Instructions to follow> Transcribe the material word for word, but without the images.

Stored data>

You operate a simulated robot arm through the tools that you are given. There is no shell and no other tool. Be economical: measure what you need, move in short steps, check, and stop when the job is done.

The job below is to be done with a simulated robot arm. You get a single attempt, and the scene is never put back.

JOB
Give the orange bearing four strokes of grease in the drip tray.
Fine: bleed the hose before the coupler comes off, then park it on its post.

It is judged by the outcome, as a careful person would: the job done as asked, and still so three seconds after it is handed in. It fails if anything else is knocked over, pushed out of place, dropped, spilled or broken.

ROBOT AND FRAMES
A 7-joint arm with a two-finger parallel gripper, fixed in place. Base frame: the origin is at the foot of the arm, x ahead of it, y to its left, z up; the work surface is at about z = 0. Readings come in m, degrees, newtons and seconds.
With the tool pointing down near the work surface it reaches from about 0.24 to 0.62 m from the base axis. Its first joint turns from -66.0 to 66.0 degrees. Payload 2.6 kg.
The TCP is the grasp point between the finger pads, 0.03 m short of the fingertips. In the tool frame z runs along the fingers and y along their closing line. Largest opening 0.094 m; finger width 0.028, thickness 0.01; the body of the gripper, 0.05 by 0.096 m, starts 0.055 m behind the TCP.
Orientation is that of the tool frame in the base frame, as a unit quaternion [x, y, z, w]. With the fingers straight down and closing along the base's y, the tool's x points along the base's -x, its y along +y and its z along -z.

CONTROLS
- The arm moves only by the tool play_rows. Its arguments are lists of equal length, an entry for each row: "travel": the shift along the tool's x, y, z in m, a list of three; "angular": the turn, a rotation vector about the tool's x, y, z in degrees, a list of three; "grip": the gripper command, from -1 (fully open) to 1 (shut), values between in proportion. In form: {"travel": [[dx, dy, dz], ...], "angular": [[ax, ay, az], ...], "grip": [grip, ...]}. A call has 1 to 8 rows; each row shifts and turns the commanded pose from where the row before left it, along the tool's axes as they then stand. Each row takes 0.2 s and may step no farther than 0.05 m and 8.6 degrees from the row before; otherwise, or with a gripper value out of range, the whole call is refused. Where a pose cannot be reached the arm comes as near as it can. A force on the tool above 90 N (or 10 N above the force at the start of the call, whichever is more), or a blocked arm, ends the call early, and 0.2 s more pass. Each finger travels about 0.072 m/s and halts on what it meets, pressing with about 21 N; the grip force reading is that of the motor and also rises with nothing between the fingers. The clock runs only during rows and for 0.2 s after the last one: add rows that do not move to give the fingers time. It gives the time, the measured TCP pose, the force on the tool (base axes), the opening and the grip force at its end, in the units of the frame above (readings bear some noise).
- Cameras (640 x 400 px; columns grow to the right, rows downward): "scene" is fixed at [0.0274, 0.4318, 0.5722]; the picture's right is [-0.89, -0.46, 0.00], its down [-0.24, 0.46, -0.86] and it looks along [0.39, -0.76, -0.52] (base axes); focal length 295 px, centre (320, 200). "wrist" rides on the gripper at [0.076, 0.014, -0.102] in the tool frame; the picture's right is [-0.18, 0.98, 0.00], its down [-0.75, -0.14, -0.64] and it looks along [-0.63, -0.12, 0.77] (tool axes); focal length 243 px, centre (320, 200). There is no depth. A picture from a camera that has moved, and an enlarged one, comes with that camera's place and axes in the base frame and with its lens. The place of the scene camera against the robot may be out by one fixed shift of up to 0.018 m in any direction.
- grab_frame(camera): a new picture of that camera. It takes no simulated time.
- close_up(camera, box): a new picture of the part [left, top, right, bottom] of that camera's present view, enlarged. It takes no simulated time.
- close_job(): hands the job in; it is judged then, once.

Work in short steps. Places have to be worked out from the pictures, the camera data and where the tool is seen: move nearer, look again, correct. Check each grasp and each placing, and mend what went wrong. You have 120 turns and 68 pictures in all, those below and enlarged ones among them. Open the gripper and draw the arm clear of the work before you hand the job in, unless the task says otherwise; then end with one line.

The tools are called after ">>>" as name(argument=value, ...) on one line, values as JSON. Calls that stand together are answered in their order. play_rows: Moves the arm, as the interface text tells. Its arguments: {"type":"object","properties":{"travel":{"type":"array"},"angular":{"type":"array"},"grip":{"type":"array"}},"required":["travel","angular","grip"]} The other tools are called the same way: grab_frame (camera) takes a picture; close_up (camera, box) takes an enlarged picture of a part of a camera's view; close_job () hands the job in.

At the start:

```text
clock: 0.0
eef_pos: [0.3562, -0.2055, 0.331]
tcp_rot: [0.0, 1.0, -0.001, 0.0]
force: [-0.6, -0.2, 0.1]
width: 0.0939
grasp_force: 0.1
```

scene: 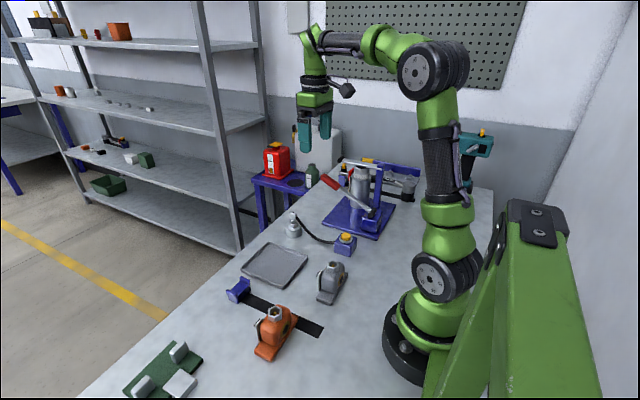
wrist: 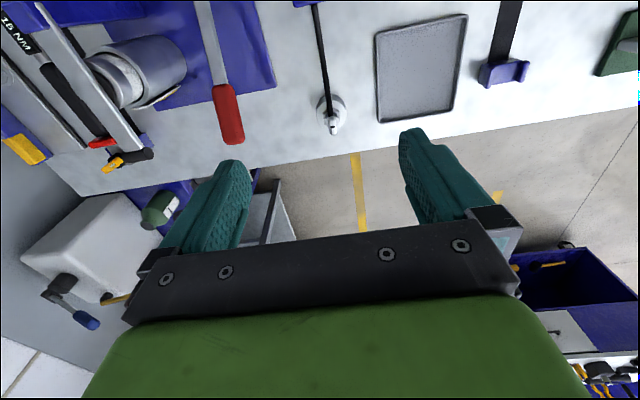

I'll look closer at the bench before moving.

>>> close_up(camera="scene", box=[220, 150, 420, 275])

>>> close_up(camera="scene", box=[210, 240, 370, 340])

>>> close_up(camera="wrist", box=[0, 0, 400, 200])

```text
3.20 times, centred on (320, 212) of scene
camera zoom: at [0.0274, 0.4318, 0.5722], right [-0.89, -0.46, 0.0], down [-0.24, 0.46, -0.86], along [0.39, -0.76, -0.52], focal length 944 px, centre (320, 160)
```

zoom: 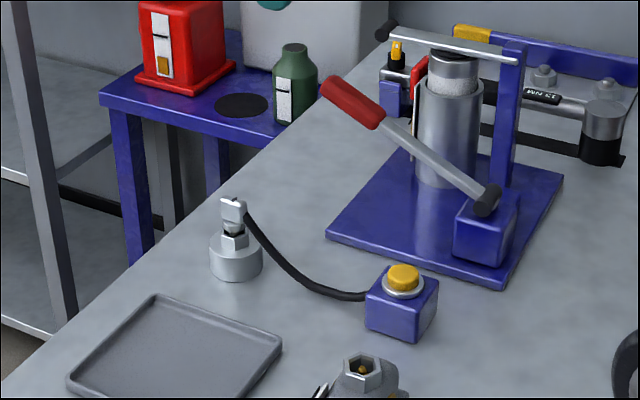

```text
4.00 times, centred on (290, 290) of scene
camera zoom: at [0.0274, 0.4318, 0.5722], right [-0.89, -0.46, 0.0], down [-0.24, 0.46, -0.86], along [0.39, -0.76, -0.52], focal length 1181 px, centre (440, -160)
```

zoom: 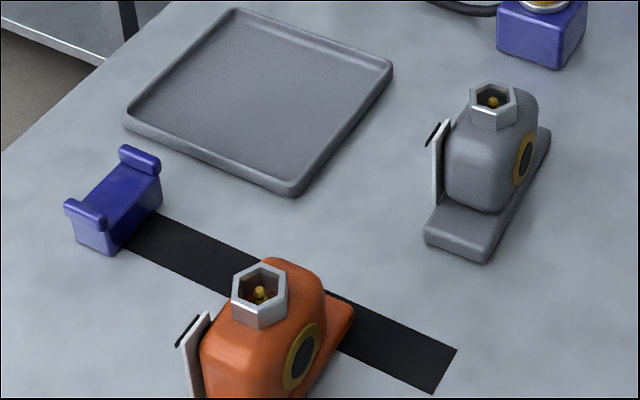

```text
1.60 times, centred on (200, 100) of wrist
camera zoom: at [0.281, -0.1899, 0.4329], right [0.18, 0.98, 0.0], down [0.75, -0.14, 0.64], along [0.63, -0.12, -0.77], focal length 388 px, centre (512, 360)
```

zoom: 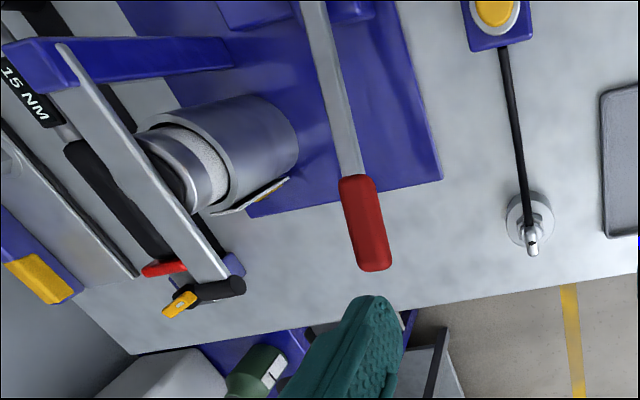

Final result>
You operate a simulated robot arm through the tools that you are given. There is no shell and no other tool. Be economical: measure what you need, move in short steps, check, and stop when the job is done.

The job below is to be done with a simulated robot arm. You get a single attempt, and the scene is never put back.

JOB
Give the orange bearing four strokes of grease in the drip tray.
Fine: bleed the hose before the coupler comes off, then park it on its post.

It is judged by the outcome, as a careful person would: the job done as asked, and still so three seconds after it is handed in. It fails if anything else is knocked over, pushed out of place, dropped, spilled or broken.

ROBOT AND FRAMES
A 7-joint arm with a two-finger parallel gripper, fixed in place. Base frame: the origin is at the foot of the arm, x ahead of it, y to its left, z up; the work surface is at about z = 0. Readings come in m, degrees, newtons and seconds.
With the tool pointing down near the work surface it reaches from about 0.24 to 0.62 m from the base axis. Its first joint turns from -66.0 to 66.0 degrees. Payload 2.6 kg.
The TCP is the grasp point between the finger pads, 0.03 m short of the fingertips. In the tool frame z runs along the fingers and y along their closing line. Largest opening 0.094 m; finger width 0.028, thickness 0.01; the body of the gripper, 0.05 by 0.096 m, starts 0.055 m behind the TCP.
Orientation is that of the tool frame in the base frame, as a unit quaternion [x, y, z, w]. With the fingers straight down and closing along the base's y, the tool's x points along the base's -x, its y along +y and its z along -z.

CONTROLS
- The arm moves only by the tool play_rows. Its arguments are lists of equal length, an entry for each row: "travel": the shift along the tool's x, y, z in m, a list of three; "angular": the turn, a rotation vector about the tool's x, y, z in degrees, a list of three; "grip": the gripper command, from -1 (fully open) to 1 (shut), values between in proportion. In form: {"travel": [[dx, dy, dz], ...], "angular": [[ax, ay, az], ...], "grip": [grip, ...]}. A call has 1 to 8 rows; each row shifts and turns the commanded pose from where the row before left it, along the tool's axes as they then stand. Each row takes 0.2 s and may step no farther than 0.05 m and 8.6 degrees from the row before; otherwise, or with a gripper value out of range, the whole call is refused. Where a pose cannot be reached the arm comes as near as it can. A force on the tool above 90 N (or 10 N above the force at the start of the call, whichever is more), or a blocked arm, ends the call early, and 0.2 s more pass. Each finger travels about 0.072 m/s and halts on what it meets, pressing with about 21 N; the grip force reading is that of the motor and also rises with nothing between the fingers. The clock runs only during rows and for 0.2 s after the last one: add rows that do not move to give the fingers time. It gives the time, the measured TCP pose, the force on the tool (base axes), the opening and the grip force at its end, in the units of the frame above (readings bear some noise).
- Cameras (640 x 400 px; columns grow to the right, rows downward): "scene" is fixed at [0.0274, 0.4318, 0.5722]; the picture's right is [-0.89, -0.46, 0.00], its down [-0.24, 0.46, -0.86] and it looks along [0.39, -0.76, -0.52] (base axes); focal length 295 px, centre (320, 200). "wrist" rides on the gripper at [0.076, 0.014, -0.102] in the tool frame; the picture's right is [-0.18, 0.98, 0.00], its down [-0.75, -0.14, -0.64] and it looks along [-0.63, -0.12, 0.77] (tool axes); focal length 243 px, centre (320, 200). There is no depth. A picture from a camera that has moved, and an enlarged one, comes with that camera's place and axes in the base frame and with its lens. The place of the scene camera against the robot may be out by one fixed shift of up to 0.018 m in any direction.
- grab_frame(camera): a new picture of that camera. It takes no simulated time.
- close_up(camera, box): a new picture of the part [left, top, right, bottom] of that camera's present view, enlarged. It takes no simulated time.
- close_job(): hands the job in; it is judged then, once.

Work in short steps. Places have to be worked out from the pictures, the camera data and where the tool is seen: move nearer, look again, correct. Check each grasp and each placing, and mend what went wrong. You have 120 turns and 68 pictures in all, those below and enlarged ones among them. Open the gripper and draw the arm clear of the work before you hand the job in, unless the task says otherwise; then end with one line.

The tools are called after ">>>" as name(argument=value, ...) on one line, values as JSON. Calls that stand together are answered in their order. play_rows: Moves the arm, as the interface text tells. Its arguments: {"type":"object","properties":{"travel":{"type":"array"},"angular":{"type":"array"},"grip":{"type":"array"}},"required":["travel","angular","grip"]} The other tools are called the same way: grab_frame (camera) takes a picture; close_up (camera, box) takes an enlarged picture of a part of a camera's view; close_job () hands the job in.

At the start:

```text
clock: 0.0
eef_pos: [0.3562, -0.2055, 0.331]
tcp_rot: [0.0, 1.0, -0.001, 0.0]
force: [-0.6, -0.2, 0.1]
width: 0.0939
grasp_force: 0.1
```

scene: 
wrist: 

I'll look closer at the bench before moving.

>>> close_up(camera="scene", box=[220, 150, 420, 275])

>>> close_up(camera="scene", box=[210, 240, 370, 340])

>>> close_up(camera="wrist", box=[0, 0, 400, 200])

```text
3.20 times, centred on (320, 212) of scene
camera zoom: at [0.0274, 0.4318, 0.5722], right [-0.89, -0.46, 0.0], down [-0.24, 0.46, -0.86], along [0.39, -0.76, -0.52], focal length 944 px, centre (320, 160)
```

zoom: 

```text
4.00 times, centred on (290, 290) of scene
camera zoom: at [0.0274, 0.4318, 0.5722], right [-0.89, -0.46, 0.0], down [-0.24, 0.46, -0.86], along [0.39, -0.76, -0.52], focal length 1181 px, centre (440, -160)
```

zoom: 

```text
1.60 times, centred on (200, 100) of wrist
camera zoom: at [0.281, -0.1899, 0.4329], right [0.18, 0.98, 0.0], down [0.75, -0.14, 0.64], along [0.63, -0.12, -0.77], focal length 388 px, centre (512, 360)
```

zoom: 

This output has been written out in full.